Upon retrieving the documents, officials discovered that some were marked as classified, prompting them to reach out to the DOJ. In late spring, the department subpoenaed Trump to retrieve the remaining classified material from his property. As part of that subpoena, Trump’s legal counsel had to affirm that no more documents marked as classified remained at the property.

After witness testimony and surveillance footage suggested that Trump was still keeping classified documents at Mar-a-Lago, an FBI search warrant was executed in early August, netting around 20 boxes of documents — including more than 100 documents marked as classified. In all, more than 300 classified materials have been retrieved from Mar-a-Lago since the start of the year.

Trump lashed out at the reporting from the Post in a Truth Social post on Wednesday night.

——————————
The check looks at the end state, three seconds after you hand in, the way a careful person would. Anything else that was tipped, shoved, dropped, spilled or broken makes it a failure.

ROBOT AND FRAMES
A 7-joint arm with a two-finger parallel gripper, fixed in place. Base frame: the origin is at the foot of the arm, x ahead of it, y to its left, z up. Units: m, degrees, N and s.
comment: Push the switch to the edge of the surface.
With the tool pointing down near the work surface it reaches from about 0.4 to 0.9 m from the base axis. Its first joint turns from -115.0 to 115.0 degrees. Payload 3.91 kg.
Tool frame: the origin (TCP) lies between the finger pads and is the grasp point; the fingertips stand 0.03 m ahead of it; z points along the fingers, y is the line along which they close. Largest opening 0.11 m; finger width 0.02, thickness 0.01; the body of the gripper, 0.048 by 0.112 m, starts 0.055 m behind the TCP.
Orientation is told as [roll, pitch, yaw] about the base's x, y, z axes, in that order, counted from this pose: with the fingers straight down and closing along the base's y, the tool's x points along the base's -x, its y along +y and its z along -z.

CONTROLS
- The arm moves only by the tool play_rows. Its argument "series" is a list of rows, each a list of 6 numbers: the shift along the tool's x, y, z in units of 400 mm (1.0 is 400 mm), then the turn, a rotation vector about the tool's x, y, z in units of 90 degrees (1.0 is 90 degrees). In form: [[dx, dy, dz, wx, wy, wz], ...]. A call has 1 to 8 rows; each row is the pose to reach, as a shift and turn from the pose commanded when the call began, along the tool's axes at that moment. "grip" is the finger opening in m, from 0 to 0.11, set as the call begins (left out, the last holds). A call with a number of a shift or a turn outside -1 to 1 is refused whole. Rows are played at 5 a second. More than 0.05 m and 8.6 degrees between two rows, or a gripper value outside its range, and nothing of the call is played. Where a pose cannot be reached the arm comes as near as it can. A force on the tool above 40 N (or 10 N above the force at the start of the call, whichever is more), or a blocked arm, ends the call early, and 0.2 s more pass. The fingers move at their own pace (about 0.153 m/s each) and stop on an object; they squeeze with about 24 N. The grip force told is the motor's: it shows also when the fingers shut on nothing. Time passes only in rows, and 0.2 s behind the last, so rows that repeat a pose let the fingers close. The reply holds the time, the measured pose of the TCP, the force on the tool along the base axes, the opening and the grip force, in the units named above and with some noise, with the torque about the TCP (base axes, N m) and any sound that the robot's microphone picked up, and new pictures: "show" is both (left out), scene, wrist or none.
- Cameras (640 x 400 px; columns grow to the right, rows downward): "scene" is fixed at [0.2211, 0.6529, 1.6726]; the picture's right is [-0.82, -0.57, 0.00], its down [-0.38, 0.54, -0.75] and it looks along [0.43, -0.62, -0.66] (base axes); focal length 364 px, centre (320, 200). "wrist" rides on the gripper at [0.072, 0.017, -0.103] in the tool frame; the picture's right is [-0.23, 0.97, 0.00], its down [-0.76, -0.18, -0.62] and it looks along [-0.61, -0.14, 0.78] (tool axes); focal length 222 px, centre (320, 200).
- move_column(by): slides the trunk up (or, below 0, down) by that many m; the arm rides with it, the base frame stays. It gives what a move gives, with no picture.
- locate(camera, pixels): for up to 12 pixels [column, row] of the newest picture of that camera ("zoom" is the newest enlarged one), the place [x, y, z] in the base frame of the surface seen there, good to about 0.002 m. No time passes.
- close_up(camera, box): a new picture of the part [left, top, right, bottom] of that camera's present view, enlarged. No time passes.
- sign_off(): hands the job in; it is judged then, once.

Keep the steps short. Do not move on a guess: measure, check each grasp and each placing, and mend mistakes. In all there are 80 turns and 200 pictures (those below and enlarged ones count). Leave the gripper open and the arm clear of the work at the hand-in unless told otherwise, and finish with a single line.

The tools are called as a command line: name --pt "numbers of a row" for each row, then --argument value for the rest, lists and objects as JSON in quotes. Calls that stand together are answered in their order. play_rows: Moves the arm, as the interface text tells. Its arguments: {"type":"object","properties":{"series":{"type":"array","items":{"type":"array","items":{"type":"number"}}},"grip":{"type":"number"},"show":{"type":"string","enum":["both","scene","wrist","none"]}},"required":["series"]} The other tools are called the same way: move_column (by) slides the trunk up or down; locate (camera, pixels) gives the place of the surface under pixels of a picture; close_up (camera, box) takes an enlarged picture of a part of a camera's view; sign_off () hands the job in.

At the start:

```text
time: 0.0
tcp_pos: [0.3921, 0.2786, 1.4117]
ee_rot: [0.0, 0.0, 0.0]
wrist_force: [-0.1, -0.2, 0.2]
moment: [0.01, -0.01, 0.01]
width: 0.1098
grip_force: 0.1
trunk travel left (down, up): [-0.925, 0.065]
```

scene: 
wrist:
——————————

“There is no ‘crime’ having to do with the storage of documents at Mar-a- Lago,” Trump claimed, “only in the minds of the Radical Left Lunatics who are destroying our Country.”

Legal experts on Twitter disagreed.

“Moving documents to hide them from DOJ is the kind of aggravating factor that would make Trump’s conduct an indictable offense,” former U.S. attorney and current Michigan Law School professor Barb McQuade said.

“Day by day the evidence that proves Trump personally orchestrated the theft and concealment of top secret documents becomes stronger,” said Laurence Tribe, professor emeritus at Harvard Law School. “Any shadow of a doubt about his guilt is rapidly vanishing.”